June Berry, one of the common names for amelanchier Canadensis, a rosaceous shrub or small tree, which botanically differs from py-rus, the genus of the apple and pear, only in the number of cells in the fruit. This species is found as far north as Hudson bay, and extends throughout the United States; running through such a wide geographical range, it presents a great variety of forms; more than a dozen species were described by the early botanists, but Torrey and Gray, in their "Flora of North America," very properly reduced all these to a single polymorphous species, of which there are half a dozen forms sufficiently marked to be regarded as varieties. These differ in stature, in the shape and pubescence of the leaves, size of petals, and size and abundance of the fruit. A mountain variety, pumila, is only 3 or 4 ft. high, while the variety botrya-pium reaches 30 ft. in height. The leaves in all are simple, heart-shaped, or oval, with white flowers in pendulous racemes, which appear just as the leaves are opening. In some parts of the country the different varieties are known as shad flower or shad bush, as the flowers appear at the time the shad ascends the streams, and also as service berry. The fruit is globular or pear-shaped, the size of a large pea, purplish, sweet and edible.

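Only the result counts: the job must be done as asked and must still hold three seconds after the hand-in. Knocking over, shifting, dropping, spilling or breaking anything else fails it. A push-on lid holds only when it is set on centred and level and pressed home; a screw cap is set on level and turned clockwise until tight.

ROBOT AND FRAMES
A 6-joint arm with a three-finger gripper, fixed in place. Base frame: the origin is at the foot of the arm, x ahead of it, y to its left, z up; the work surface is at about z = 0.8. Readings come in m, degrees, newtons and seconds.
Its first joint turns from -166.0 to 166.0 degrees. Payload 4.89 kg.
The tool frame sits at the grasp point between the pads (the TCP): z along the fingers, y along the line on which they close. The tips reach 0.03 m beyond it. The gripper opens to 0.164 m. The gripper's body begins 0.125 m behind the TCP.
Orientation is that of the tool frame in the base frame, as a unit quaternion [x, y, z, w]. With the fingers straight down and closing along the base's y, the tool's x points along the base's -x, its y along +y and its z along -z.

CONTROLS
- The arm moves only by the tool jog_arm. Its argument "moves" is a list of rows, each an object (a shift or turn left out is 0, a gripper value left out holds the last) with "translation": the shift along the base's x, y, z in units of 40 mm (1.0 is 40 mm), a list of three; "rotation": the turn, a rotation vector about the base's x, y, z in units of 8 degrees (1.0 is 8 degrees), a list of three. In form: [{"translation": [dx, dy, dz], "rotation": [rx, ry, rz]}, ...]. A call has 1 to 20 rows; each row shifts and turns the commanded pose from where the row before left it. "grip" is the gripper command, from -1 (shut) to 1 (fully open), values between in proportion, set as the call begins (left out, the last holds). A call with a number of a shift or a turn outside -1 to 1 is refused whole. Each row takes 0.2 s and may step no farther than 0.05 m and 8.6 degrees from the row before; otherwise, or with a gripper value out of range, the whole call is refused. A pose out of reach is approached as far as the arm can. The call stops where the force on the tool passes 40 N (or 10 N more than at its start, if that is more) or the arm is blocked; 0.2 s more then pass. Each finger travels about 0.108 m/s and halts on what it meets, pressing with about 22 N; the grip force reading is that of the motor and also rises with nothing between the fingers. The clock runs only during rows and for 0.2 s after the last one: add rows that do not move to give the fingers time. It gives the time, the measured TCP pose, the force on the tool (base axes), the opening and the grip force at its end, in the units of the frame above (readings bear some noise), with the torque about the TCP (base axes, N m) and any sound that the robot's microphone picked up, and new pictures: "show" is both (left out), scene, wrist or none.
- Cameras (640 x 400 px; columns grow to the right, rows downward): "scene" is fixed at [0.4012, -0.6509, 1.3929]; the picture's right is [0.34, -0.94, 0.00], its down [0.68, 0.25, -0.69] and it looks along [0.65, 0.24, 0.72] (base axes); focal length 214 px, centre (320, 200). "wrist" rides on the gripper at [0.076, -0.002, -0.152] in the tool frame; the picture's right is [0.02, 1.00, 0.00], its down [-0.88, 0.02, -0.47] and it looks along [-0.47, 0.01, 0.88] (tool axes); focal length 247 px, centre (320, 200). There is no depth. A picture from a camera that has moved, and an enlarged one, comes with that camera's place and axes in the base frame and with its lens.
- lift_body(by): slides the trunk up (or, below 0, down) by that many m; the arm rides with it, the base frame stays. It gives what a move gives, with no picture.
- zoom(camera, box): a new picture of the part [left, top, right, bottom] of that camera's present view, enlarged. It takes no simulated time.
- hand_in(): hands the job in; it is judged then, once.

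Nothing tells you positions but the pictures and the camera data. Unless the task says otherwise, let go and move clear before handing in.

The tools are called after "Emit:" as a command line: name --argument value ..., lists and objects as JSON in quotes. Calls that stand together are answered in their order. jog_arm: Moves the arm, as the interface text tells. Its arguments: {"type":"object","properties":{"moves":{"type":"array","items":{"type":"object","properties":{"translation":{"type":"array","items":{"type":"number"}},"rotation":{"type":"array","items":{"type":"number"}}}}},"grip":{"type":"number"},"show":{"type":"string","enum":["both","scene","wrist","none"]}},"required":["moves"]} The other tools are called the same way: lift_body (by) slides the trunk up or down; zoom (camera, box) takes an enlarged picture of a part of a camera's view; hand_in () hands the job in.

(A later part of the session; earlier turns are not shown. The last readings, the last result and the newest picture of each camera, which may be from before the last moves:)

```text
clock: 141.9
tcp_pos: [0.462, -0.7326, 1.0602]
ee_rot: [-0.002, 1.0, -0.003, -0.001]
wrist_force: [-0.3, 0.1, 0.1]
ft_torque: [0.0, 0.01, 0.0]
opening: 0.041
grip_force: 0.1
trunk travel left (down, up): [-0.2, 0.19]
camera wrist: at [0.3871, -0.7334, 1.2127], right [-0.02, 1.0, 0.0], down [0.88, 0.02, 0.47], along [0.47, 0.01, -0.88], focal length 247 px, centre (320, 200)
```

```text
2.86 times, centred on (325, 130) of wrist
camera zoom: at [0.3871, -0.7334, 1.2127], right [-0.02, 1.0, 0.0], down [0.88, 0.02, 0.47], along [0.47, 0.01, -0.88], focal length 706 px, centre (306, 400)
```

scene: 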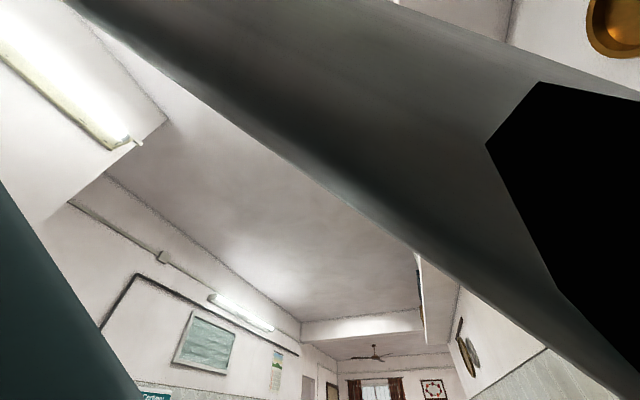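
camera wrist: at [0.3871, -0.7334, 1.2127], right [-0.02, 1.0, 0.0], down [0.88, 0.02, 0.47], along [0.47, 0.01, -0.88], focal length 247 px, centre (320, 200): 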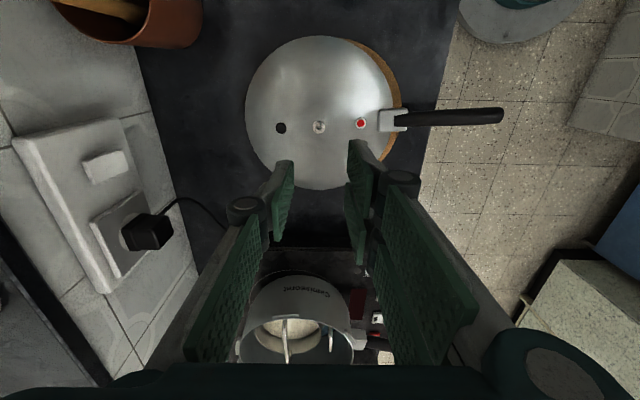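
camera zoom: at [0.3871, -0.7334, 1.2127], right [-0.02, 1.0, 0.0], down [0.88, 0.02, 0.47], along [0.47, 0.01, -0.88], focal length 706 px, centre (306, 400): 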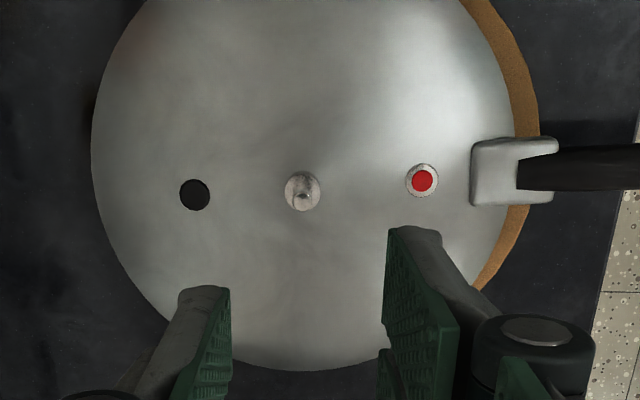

From the character of the fruit the bush is known in some localities as the sugar pear, but more generally, from the time of its ripening, as June berry. Some plants produce fruit abundantly, which is mostly eaten by birds. The dwarf variety has been brought into cultivation in some of the western states as a market fruit, and is there known as "mountain whortleberry;" it has been tried by amateurs at the east, who find that the birds reap the harvest. All forms of the species are worthy of cultivation as ornamental trees or shrubs, on account of their early and abundant flowering; a well formed specimen, completely sheeted with white, is not exceeded in beauty by any exotic. There is a European species, known in Savoy as amelancier, from which the name of the genus is derived.